In der Pressemitteilung dazu heißt es unter der Überschrift Personalmangel in der ambulanten Pflege gefährdet gute Versorgung: »Immer mehr pflegebedürftige Menschen nutzen einen ambulanten Dienst. Doch auch dort fehlen Pflegefachpersonen. Entsprechend überlastet sind die Dienste. Viele müssen Patienten ablehnen, manche sogar Verträge kündigen.« Um die Zukunft einer bedarfsgerechten und fachlich angemessenen ambulanten Pflege muss man sich mancherorts erhebliche Sorgen machen, so das ZQP mit Bezug auf die Ergebnisse einer bundesweiten Befragung von 535 ambulanten Pflegediensten. Die Befunde überraschen leider nicht:

➞ Gut die Hälfte der Befragten (53 Prozent) gab an, dass in ihrem Dienst Stellen für Pflegefachpersonen seit mindestens drei Monaten unbesetzt sind. Hochgerechnet gibt es demnach in Deutschland also in ambulanten Pflegediensten etwa 16.000 solcher offenen Stellen.
➞ 80 Prozent der Dienste berichten zudem, in den letzten drei Monaten Versorgungs-Anfragen abgelehnt zu haben, weil sie die Pflege nicht hätten sicherstellen können.
➞ 13 Prozent der Dienste geben sogar an, in den letzten drei Monaten Klienten gekündigt zu haben, weil sie deren Versorgung nicht sicherstellen konnten.

Das alles hat Auswirkungen für die Qualität der Versorgung – es ist nicht nur ein rein quantitatives Problem. Dazu die ZQP in der Präsentation der Befragungsergebnisse:

»In der ambulanten Pflege besteht ein hohes Risiko für die Patientensicherheit, etwa für Stürze, Infektionen und Medikationsschäden, durch
➞ das Zusammenwirken oft mehrerer Akteure wie pflegende Angehörige, professionell Pflegende und Ärzte
➞ ungenügende Kommunikation, fehlendes Wissen, Unachtsamkeit und Zeitdruck sowie unklare Prozesse
➞ den Mangel an Pflegefachpersonen und geeigneten Diensten.
Mangelnde ambulante Versorgungskapazitäten können eine Überforderung pflegender Angehöriger begünstigen. Sie können auch zu einem Heimeintritt führen, der bei adäquater ambulanter Versorgung nicht nötig wäre.«

Wire müssen leider davon ausgehen, dass die hier angesprochenen Versorgungsprobleme weiter an Fahrt gewinnen werden, auch deshalb, weil die ambulanten Pflegedienste in der „Hierarchie des Mangels“ ganz unten stehen was die Arbeitsbedingungen, zu denen auch die Vergütung gehört, angeht. Und sowohl die stationären Pflegeeinrichtungen wie auch die Krankenhäuser, in denen im Vergleich deutlich besser vergütet wird, werben händeringend um neues Personal. Und sie werben auch ab.

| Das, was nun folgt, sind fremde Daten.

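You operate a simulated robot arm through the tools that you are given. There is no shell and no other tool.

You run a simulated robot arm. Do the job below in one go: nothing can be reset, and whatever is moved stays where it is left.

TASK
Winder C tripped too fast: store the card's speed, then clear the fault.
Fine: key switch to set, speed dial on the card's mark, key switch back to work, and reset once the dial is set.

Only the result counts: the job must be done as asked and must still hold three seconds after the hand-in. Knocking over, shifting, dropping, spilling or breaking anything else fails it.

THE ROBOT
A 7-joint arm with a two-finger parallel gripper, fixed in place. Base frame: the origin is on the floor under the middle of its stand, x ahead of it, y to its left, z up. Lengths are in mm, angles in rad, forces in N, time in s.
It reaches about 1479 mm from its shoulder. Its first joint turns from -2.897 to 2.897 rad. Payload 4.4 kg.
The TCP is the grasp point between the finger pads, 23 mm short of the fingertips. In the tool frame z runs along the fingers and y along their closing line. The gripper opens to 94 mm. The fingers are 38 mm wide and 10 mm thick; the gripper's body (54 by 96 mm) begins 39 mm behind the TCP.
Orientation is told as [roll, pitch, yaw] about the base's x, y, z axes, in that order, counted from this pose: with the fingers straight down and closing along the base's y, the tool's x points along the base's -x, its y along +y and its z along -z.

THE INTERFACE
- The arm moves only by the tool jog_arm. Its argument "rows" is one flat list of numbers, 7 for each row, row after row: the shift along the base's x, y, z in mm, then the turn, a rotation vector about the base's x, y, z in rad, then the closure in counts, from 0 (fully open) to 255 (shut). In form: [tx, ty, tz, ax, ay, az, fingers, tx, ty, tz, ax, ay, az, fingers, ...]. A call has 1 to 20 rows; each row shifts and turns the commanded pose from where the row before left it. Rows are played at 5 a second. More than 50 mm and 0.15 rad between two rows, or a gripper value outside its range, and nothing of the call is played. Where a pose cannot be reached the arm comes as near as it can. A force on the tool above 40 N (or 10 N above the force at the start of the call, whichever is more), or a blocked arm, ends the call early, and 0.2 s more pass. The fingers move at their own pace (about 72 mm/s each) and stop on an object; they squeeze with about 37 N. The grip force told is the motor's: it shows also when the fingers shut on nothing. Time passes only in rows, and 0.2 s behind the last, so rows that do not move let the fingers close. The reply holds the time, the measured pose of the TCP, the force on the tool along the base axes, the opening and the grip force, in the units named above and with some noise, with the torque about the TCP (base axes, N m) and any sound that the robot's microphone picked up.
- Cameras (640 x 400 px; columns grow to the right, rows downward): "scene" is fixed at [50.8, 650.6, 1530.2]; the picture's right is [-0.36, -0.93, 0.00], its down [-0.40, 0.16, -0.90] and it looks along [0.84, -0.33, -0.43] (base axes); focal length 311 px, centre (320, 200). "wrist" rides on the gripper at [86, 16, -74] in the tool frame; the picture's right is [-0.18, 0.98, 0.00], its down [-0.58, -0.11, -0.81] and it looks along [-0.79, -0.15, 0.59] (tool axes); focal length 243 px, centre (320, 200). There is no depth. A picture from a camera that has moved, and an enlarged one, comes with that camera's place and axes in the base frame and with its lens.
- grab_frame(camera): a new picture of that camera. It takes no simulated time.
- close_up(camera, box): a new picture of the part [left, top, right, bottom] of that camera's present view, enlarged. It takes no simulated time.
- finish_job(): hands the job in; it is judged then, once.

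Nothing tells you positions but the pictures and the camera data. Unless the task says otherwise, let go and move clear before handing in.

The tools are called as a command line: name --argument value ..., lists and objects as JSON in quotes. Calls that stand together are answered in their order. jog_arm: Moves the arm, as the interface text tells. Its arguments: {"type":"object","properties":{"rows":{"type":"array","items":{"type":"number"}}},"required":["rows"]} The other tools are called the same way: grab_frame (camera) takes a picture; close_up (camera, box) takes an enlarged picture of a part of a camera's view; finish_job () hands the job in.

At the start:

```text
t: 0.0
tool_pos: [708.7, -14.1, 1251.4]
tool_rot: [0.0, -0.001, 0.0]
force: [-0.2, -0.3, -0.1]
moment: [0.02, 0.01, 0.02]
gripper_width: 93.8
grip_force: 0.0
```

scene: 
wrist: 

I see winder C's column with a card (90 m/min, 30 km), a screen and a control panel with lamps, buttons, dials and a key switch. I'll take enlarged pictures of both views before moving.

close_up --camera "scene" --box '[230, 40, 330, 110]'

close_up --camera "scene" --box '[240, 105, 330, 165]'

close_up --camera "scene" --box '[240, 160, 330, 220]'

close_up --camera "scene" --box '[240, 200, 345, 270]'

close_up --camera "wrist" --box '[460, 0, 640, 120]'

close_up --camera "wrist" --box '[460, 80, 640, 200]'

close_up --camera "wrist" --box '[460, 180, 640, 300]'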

Die kleinbetriebliche Struktur der ambulanten Pflegedienste in Verbindung mit dem dominierenden Anteil privatgewerblicher Träger hat auch zur Folge, dass wir es mit einer weitgehend tariffreien Zone des Arbeitsmarktes zu tun haben, was mit zu dem deutlichen Vergütungsgefälle zuungunsten der Altenpflegekräfte beiträgt. Und gerade in der mehrfach belastenden Tätigkeit der ambulanten Pflege ist die gegebene Altersstruktur von besonderer Bedeutung – 40 Prozent der mehr als 390.000 Beschäftigten dort sind über 50 Jahre alt. Viele werden in den kommenden Jahren in die Rente gehen. Allein die müssen erst einmal nur ersetzt werden.